# SOURCE PASSAGE
Yeah. Mallory Ortberg continues the Dirtbag Shakespeare series at The Toast.

"People hurt and wound each other, and don’t understand, and betray, and all those things. And also emotional sympathies just dry up and die as we change, and they are as mysterious in friendship as in love. I mean, it’s a relationship like any other. " At The Believer, Madeleine Schwartz interviews 78-year-old writer Vivian Gornick.

Ahem. "March Madness: Tournament of Upper-Middle Class Afflictions." By Jessica Hagy at Medium. You're welcome. (Via Garance Francke-Ruta.)

# REQUIRED TASKS
1 – Provide the original wording of the source passage from "Yeah. Mallory Ortberg" as far as "(Via Garance Francke-Ruta.)".
2 – Continue the source passage that opens with "Yeah. Mallory Ortberg".

# SUPPLIED ENTRIES
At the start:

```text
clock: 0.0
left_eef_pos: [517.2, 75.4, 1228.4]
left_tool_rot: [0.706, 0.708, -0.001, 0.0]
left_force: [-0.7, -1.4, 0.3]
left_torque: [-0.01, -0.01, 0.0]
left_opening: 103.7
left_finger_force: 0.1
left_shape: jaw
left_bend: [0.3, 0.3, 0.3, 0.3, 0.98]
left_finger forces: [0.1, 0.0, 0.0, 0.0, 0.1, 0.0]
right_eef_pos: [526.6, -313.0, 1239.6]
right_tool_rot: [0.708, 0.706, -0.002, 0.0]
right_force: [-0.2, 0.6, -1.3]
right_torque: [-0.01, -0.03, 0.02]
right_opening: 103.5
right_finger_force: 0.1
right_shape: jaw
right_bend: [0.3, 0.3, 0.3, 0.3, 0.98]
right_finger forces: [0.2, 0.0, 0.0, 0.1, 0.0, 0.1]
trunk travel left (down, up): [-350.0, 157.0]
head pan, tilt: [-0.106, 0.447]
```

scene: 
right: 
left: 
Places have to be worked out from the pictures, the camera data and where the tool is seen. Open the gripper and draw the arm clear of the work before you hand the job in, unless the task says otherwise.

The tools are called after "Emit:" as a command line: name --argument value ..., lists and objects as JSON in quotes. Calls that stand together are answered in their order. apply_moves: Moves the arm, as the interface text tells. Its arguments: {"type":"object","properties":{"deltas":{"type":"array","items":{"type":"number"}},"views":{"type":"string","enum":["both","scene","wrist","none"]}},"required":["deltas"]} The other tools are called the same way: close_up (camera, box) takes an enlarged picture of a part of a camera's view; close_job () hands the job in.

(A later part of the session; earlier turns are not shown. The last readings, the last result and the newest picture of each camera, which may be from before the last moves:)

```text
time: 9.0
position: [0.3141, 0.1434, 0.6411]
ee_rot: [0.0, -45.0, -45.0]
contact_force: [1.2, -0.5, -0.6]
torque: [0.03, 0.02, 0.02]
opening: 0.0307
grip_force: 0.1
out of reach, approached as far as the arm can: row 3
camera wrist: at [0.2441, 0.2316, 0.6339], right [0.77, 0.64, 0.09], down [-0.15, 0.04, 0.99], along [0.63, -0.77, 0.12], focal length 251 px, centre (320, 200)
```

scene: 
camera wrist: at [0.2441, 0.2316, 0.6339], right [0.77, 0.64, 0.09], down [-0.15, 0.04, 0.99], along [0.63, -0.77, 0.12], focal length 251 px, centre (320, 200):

# ANSWERS BELOW
1 –
Yeah. Mallory Ortberg continues the Dirtbag Shakespeare series at The Toast.

"People hurt and wound each other, and don’t understand, and betray, and all those things. And also emotional sympathies just dry up and die as we change, and they are as mysterious in friendship as in love. I mean, it’s a relationship like any other. " At The Believer, Madeleine Schwartz interviews 78-year-old writer Vivian Gornick.

Ahem. "March Madness: Tournament of Upper-Middle Class Afflictions." By Jessica Hagy at Medium. You're welcome. (Via Garance Francke-Ruta.)

2 –
"In the course of seven weeks, Waterson interviewed a hundred and twenty-seven families about their reaction to articles that begin with a wryly affectionate parenting anecdote, segue into a dry cataloguing of sociological research enlivened with alternately sarcastic and tender asides, and end with another wryly affectionate anecdote that aims to add a touch of irony or, failing at that, sentimentality." Finally (and in lieu of that Hanna Rosin takedown — I know I promised, but life — and, more specifically, this afternoon — is too short to hate-link, I've decided), Sarah Miller at The New Yorker with "New Parenting Study Released." (Via Amanda Brokaw.)